• [Extract]
Entrevue avec Jessy Fuchs | Rouge Pompier prépare un feu de camp punk pour le Club Soda
Le duo punk-rock Rouge Pompier s’apprête à transformer le Club Soda en une gigantesque fête de garage, vendredi prochain (24 octobre 2025), pour ce qui s’annonce comme leur spectacle le plus intime… malgré la foule. Fidèle à leur esprit de proximité, le chanteur et guitariste Jessy Fuchs (dit Jess Pompier) et le batteur Alexandre Portelance (dit Alex Pompier) installeront leur scène au centre de la salle, entourés du public, dans une configuration circulaire rappelant davantage un « feu de camp électrique » qu’un concert traditionnel. Résumé d’une jasette de plus d’une heure avec le sympathique chanteur et homme d’affaires à la chevelure bleue.
On veut que les gens sentent qu’ils font partie du projet. Si on est sur une grosse scène, loin des gens, c’est plus difficile de créer ce lien-là.
Cette approche, à l’image du groupe, rejette toute forme de spectaculaire. Les habitués le savent, mais pour les néophytes : dans un show de Rouge Pompier, les éclairages sont minimalistes — de simples lampes LED achetées sur Amazon — et l’énergie vient de la sueur, du bruit, et de la chaleur humaine. Rouge Pompier ne veut rien savoir des performances léchées : c’est une expérience collective, brute et vraie. Quitte à composer une chanson devant le public, ou tenter de réapprendre une chanson oubliée on the fly parce qu’un fan en a fait la demande.

• [Exercises]
a: Could you quote the extract from "Entrevue avec Jessy" up to and including "la chevelure bleue."?
b: Resume the extract where it left off.

• [Information shown]

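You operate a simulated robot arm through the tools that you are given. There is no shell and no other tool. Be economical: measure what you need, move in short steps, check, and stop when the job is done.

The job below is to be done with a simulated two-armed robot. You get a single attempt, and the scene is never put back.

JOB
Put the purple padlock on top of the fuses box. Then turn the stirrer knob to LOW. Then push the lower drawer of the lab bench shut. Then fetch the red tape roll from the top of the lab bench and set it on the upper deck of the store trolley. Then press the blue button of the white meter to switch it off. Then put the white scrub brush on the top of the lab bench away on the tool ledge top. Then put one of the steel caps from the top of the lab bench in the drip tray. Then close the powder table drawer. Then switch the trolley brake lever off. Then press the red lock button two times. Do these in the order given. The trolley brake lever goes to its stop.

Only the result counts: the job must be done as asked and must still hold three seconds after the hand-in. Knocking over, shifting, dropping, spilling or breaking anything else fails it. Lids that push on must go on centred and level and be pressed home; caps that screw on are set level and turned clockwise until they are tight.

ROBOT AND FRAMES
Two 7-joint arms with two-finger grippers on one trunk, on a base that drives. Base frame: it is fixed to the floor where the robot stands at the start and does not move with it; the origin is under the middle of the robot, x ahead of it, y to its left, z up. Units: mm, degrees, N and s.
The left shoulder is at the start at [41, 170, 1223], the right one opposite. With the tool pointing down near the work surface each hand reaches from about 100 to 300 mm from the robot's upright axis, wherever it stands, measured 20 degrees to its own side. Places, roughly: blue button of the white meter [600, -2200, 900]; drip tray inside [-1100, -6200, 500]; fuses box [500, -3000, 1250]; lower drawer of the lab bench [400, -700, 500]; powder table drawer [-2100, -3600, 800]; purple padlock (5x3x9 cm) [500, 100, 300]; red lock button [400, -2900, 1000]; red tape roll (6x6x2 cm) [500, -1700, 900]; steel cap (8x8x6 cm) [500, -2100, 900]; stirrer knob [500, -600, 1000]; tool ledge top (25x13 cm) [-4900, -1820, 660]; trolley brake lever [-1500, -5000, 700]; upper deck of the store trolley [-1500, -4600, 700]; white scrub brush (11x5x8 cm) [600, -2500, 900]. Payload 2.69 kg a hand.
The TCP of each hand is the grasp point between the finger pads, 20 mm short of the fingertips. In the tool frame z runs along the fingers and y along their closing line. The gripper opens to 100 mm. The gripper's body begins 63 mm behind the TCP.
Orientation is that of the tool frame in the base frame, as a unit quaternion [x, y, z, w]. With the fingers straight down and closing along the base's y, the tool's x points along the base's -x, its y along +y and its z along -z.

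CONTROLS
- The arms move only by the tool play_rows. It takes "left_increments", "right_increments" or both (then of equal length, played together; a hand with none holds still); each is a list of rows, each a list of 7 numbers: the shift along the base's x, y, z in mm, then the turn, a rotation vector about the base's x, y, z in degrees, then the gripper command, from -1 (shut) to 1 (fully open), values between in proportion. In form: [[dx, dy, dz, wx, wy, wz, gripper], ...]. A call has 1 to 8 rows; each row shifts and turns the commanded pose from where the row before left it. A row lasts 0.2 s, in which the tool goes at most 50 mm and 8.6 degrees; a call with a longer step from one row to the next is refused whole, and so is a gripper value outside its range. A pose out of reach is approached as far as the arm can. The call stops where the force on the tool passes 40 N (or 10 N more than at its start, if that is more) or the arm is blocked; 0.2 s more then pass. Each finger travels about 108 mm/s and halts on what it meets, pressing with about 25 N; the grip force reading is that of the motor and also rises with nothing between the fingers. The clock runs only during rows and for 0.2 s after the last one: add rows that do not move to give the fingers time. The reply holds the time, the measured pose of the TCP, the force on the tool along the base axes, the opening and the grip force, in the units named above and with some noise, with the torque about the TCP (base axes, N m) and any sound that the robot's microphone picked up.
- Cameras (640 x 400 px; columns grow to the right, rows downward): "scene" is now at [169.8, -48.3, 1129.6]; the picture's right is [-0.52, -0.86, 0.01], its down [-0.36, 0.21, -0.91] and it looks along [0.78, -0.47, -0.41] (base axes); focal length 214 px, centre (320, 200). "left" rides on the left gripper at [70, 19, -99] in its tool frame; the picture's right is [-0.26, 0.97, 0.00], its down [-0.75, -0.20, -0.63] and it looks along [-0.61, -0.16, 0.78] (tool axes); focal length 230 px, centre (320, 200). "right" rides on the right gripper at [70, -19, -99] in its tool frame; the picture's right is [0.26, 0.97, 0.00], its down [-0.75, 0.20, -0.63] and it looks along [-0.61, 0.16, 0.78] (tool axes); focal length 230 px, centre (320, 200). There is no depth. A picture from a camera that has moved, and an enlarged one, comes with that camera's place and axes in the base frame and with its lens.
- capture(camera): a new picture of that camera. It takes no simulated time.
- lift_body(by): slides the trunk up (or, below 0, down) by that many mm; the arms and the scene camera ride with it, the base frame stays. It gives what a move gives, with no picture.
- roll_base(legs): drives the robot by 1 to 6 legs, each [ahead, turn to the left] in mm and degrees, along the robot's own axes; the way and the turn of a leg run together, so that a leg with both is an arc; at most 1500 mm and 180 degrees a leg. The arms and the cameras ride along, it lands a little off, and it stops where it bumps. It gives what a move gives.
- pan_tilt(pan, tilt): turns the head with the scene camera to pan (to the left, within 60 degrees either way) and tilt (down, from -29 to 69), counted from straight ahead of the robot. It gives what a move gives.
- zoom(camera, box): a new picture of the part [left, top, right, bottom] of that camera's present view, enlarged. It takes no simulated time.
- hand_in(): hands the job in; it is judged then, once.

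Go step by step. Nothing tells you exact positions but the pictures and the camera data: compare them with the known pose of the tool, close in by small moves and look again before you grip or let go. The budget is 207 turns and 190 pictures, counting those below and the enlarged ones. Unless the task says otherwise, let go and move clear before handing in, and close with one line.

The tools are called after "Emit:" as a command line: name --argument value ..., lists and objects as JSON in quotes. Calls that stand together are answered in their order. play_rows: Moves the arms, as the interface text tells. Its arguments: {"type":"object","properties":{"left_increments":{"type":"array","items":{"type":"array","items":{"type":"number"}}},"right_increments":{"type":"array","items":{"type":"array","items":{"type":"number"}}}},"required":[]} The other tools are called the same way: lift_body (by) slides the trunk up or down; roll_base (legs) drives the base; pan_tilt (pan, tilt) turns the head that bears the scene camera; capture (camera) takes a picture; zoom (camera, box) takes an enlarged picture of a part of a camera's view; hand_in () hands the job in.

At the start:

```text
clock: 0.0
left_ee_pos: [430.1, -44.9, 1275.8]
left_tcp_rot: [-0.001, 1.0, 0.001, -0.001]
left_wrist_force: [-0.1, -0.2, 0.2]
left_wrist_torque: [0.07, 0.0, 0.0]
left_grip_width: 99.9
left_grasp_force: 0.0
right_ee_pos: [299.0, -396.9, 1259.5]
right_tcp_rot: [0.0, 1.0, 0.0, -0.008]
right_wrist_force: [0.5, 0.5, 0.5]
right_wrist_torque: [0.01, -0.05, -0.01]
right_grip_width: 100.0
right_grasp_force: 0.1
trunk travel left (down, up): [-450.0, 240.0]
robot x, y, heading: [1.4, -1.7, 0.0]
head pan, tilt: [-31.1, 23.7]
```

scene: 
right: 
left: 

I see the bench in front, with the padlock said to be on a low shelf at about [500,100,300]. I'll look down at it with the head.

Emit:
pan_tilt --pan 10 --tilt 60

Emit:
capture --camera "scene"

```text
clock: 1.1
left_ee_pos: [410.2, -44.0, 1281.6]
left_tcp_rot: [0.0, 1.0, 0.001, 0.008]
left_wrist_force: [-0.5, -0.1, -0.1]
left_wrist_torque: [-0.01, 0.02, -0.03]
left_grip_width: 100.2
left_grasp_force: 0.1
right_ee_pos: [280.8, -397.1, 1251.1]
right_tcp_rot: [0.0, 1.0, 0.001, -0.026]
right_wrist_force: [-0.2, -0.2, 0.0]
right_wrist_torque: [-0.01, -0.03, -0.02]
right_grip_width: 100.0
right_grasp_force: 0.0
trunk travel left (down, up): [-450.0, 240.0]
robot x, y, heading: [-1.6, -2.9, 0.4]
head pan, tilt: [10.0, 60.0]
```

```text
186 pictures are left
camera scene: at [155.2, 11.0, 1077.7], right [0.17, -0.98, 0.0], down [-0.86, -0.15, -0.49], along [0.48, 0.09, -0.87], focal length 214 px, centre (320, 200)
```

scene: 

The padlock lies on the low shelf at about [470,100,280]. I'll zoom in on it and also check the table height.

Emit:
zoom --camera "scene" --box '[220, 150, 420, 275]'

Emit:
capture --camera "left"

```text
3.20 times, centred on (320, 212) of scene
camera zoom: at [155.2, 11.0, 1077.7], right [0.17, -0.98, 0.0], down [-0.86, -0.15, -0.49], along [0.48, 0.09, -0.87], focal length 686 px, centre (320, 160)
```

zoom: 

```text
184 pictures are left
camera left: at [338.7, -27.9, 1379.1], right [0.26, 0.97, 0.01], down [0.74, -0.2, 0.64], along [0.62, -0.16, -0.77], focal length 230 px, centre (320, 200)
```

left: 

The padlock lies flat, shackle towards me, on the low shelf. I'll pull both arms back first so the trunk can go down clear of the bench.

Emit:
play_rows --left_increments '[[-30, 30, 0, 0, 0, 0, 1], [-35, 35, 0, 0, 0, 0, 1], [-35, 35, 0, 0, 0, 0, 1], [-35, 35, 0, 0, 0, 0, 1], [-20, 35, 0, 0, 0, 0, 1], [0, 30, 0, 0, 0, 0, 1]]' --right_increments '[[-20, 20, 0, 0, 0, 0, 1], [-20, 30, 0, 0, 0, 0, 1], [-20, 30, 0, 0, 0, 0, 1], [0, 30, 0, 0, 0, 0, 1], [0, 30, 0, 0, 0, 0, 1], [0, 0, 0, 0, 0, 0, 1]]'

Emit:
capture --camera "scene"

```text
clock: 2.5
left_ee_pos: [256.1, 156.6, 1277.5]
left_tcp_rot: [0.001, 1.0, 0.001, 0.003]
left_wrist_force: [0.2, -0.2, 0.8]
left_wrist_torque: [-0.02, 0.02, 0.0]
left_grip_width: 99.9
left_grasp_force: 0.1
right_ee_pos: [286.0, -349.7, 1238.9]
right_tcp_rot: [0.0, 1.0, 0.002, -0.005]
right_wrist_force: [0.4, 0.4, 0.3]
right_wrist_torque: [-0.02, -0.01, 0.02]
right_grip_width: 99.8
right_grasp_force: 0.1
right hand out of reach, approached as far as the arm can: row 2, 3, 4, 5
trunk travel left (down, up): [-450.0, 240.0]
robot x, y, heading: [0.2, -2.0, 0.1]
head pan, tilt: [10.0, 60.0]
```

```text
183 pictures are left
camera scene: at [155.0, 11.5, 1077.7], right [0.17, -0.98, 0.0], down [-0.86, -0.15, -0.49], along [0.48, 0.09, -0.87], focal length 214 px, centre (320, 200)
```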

• [Results of the exercise]
a:
Entrevue avec Jessy Fuchs | Rouge Pompier prépare un feu de camp punk pour le Club Soda
Le duo punk-rock Rouge Pompier s’apprête à transformer le Club Soda en une gigantesque fête de garage, vendredi prochain (24 octobre 2025), pour ce qui s’annonce comme leur spectacle le plus intime… malgré la foule. Fidèle à leur esprit de proximité, le chanteur et guitariste Jessy Fuchs (dit Jess Pompier) et le batteur Alexandre Portelance (dit Alex Pompier) installeront leur scène au centre de la salle, entourés du public, dans une configuration circulaire rappelant davantage un « feu de camp électrique » qu’un concert traditionnel. Résumé d’une jasette de plus d’une heure avec le sympathique chanteur et homme d’affaires à la chevelure bleue.

b:
* Festiavl Focus 2025. Photo par Pierre Montminy.
Des pertes, des ajustements et une renaissance
De toute façon, à quoi bon les artifices faussement glamour quand on sait que tout fout le camp! Aussi bien s’amuser dans le chaos, quand la passion brute est tout ce qui reste.
Fuchs est bien placé pour le savoir, lui qui n’est pas que musicien. Il est également à la tête du label Slam Disques, et mène de front plusieurs autres projets visant à aider les artistes de son label et d’autres artistes indépendants, comme Metallicars, son entreprise de location de véhicules pour artistes en tournée, ou encore l’impression de t-shirts de bands adaptée aux réels besoins des bands.
On devine que, dans les circonstances compliquées qu’on connait, les temps sont durs. Il ne s’en cache pas : l’année 2023 a carrément failli couler l’entreprise qu’il dirige. « On a perdu la moitié de ce qu’on avait accumulé en vingt ans », confie-t-il. Trop de dépenses, trop peu de shows, moins de subventions : la claque fut immense. Mais cette épreuve a forcé le musicien à revoir sa façon de gérer le band, son entreprise et sa vision du milieu. « On a coupé, réfléchi à nos dépenses, puis on a arrêté l’hémorragie. »
Rouge Pompier en est d’ailleurs ressorti plus solide. Fuchs estime même que son duo n’a jamais autant eu le vent dans les voiles, et ce, après près de 15 ans d’existence. Un « succès improbable » comparable à celui de son ancien groupe eXterio, mais dans une époque post-MusiquePlus.
La clé était de se recentrer sur l’essentiel : la création et la communauté. Leur Patreon, désormais fort d’environ 230 abonnés, est devenu un moteur vital. Les fans y participent directement au choix des chansons, reçoivent des maquettes, des t-shirts, et deviennent de véritables membres élargis du groupe. « Ce n’est pas juste une page d’abonnement, c’est une gang de chums », résume Fuchs. « Même si tout s’écroulait demain, on pourrait continuer avec eux. »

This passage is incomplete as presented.